=== Data block ===
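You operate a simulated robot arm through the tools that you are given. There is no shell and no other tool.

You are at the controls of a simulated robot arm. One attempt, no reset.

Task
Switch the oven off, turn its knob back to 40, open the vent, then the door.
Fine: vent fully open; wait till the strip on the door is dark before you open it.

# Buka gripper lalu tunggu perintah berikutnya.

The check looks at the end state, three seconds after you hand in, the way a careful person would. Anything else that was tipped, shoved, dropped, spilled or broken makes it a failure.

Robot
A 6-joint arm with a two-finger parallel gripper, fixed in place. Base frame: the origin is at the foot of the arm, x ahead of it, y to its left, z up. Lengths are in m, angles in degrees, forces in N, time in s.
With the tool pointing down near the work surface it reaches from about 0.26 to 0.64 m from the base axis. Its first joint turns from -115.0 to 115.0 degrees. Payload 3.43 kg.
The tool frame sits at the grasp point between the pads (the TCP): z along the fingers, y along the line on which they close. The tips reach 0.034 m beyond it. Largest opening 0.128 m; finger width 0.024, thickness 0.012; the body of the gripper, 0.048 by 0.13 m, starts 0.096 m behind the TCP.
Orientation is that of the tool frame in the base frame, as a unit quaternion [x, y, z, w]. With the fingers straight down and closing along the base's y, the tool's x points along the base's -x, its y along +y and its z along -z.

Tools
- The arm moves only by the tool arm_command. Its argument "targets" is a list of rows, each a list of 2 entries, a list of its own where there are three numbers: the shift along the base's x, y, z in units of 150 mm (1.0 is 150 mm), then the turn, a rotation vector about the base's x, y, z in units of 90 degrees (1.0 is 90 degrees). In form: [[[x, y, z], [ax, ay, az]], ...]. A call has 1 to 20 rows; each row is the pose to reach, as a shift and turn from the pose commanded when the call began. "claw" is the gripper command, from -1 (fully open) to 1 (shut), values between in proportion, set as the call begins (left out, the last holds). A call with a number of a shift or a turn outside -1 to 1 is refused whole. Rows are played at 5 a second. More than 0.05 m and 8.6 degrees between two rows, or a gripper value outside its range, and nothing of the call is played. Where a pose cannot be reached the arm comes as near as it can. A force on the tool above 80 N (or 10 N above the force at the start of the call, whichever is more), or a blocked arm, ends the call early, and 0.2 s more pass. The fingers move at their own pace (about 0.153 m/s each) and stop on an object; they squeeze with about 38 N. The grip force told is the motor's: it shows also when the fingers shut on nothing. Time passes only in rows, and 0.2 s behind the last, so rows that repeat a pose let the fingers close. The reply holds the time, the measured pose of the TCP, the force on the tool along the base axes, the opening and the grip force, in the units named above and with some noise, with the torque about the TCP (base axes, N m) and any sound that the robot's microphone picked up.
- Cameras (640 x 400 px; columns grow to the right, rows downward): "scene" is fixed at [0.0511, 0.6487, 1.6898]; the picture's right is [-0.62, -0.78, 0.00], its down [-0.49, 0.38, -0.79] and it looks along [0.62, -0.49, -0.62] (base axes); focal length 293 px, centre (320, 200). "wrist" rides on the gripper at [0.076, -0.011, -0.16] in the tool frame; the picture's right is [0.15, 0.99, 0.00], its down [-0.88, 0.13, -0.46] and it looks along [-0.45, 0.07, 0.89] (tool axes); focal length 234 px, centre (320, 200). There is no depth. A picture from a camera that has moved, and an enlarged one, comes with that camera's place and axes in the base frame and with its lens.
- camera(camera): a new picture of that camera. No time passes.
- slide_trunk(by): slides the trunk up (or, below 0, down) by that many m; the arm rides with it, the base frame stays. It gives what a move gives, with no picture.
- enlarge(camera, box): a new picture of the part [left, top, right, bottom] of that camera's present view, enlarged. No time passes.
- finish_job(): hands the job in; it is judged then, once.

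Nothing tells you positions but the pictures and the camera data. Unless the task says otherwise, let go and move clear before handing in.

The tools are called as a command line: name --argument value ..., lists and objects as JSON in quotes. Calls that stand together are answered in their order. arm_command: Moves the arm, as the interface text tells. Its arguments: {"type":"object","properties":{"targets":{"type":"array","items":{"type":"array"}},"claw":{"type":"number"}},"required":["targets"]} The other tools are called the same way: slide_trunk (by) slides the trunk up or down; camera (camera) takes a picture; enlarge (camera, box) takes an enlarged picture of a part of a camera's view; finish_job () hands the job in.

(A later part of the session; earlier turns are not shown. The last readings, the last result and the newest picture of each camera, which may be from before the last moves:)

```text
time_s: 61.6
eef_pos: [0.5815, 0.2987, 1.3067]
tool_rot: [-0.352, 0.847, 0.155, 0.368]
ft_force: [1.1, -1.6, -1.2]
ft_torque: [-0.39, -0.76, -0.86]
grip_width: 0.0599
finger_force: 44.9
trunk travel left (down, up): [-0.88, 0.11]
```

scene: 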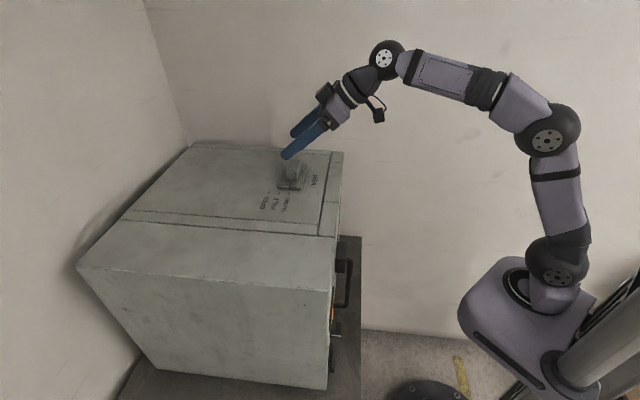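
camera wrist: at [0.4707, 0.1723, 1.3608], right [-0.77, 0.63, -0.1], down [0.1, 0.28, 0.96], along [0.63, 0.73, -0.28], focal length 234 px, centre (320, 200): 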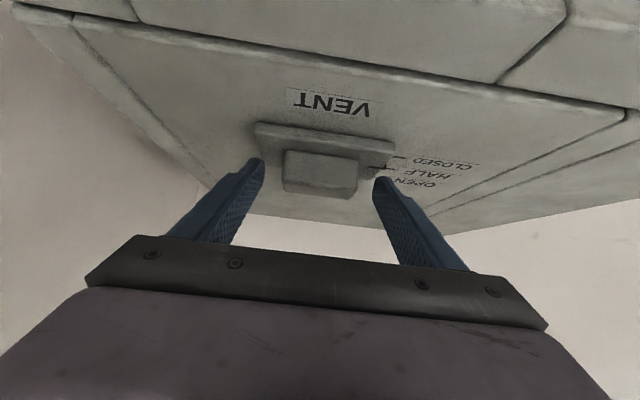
===
### Written task
Working from the material above, transcribe it exactly while omitting pictures.

### Full solution
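You operate a simulated robot arm through the tools that you are given. There is no shell and no other tool.

You are at the controls of a simulated robot arm. One attempt, no reset.

Task
Switch the oven off, turn its knob back to 40, open the vent, then the door.
Fine: vent fully open; wait till the strip on the door is dark before you open it.

# Buka gripper lalu tunggu perintah berikutnya.

The check looks at the end state, three seconds after you hand in, the way a careful person would. Anything else that was tipped, shoved, dropped, spilled or broken makes it a failure.

Robot
A 6-joint arm with a two-finger parallel gripper, fixed in place. Base frame: the origin is at the foot of the arm, x ahead of it, y to its left, z up. Lengths are in m, angles in degrees, forces in N, time in s.
With the tool pointing down near the work surface it reaches from about 0.26 to 0.64 m from the base axis. Its first joint turns from -115.0 to 115.0 degrees. Payload 3.43 kg.
The tool frame sits at the grasp point between the pads (the TCP): z along the fingers, y along the line on which they close. The tips reach 0.034 m beyond it. Largest opening 0.128 m; finger width 0.024, thickness 0.012; the body of the gripper, 0.048 by 0.13 m, starts 0.096 m behind the TCP.
Orientation is that of the tool frame in the base frame, as a unit quaternion [x, y, z, w]. With the fingers straight down and closing along the base's y, the tool's x points along the base's -x, its y along +y and its z along -z.

Tools
- The arm moves only by the tool arm_command. Its argument "targets" is a list of rows, each a list of 2 entries, a list of its own where there are three numbers: the shift along the base's x, y, z in units of 150 mm (1.0 is 150 mm), then the turn, a rotation vector about the base's x, y, z in units of 90 degrees (1.0 is 90 degrees). In form: [[[x, y, z], [ax, ay, az]], ...]. A call has 1 to 20 rows; each row is the pose to reach, as a shift and turn from the pose commanded when the call began. "claw" is the gripper command, from -1 (fully open) to 1 (shut), values between in proportion, set as the call begins (left out, the last holds). A call with a number of a shift or a turn outside -1 to 1 is refused whole. Rows are played at 5 a second. More than 0.05 m and 8.6 degrees between two rows, or a gripper value outside its range, and nothing of the call is played. Where a pose cannot be reached the arm comes as near as it can. A force on the tool above 80 N (or 10 N above the force at the start of the call, whichever is more), or a blocked arm, ends the call early, and 0.2 s more pass. The fingers move at their own pace (about 0.153 m/s each) and stop on an object; they squeeze with about 38 N. The grip force told is the motor's: it shows also when the fingers shut on nothing. Time passes only in rows, and 0.2 s behind the last, so rows that repeat a pose let the fingers close. The reply holds the time, the measured pose of the TCP, the force on the tool along the base axes, the opening and the grip force, in the units named above and with some noise, with the torque about the TCP (base axes, N m) and any sound that the robot's microphone picked up.
- Cameras (640 x 400 px; columns grow to the right, rows downward): "scene" is fixed at [0.0511, 0.6487, 1.6898]; the picture's right is [-0.62, -0.78, 0.00], its down [-0.49, 0.38, -0.79] and it looks along [0.62, -0.49, -0.62] (base axes); focal length 293 px, centre (320, 200). "wrist" rides on the gripper at [0.076, -0.011, -0.16] in the tool frame; the picture's right is [0.15, 0.99, 0.00], its down [-0.88, 0.13, -0.46] and it looks along [-0.45, 0.07, 0.89] (tool axes); focal length 234 px, centre (320, 200). There is no depth. A picture from a camera that has moved, and an enlarged one, comes with that camera's place and axes in the base frame and with its lens.
- camera(camera): a new picture of that camera. No time passes.
- slide_trunk(by): slides the trunk up (or, below 0, down) by that many m; the arm rides with it, the base frame stays. It gives what a move gives, with no picture.
- enlarge(camera, box): a new picture of the part [left, top, right, bottom] of that camera's present view, enlarged. No time passes.
- finish_job(): hands the job in; it is judged then, once.

Nothing tells you positions but the pictures and the camera data. Unless the task says otherwise, let go and move clear before handing in.

The tools are called as a command line: name --argument value ..., lists and objects as JSON in quotes. Calls that stand together are answered in their order. arm_command: Moves the arm, as the interface text tells. Its arguments: {"type":"object","properties":{"targets":{"type":"array","items":{"type":"array"}},"claw":{"type":"number"}},"required":["targets"]} The other tools are called the same way: slide_trunk (by) slides the trunk up or down; camera (camera) takes a picture; enlarge (camera, box) takes an enlarged picture of a part of a camera's view; finish_job () hands the job in.

(A later part of the session; earlier turns are not shown. The last readings, the last result and the newest picture of each camera, which may be from before the last moves:)

```text
time_s: 61.6
eef_pos: [0.5815, 0.2987, 1.3067]
tool_rot: [-0.352, 0.847, 0.155, 0.368]
ft_force: [1.1, -1.6, -1.2]
ft_torque: [-0.39, -0.76, -0.86]
grip_width: 0.0599
finger_force: 44.9
trunk travel left (down, up): [-0.88, 0.11]
```

scene: 
camera wrist: at [0.4707, 0.1723, 1.3608], right [-0.77, 0.63, -0.1], down [0.1, 0.28, 0.96], along [0.63, 0.73, -0.28], focal length 234 px, centre (320, 200): 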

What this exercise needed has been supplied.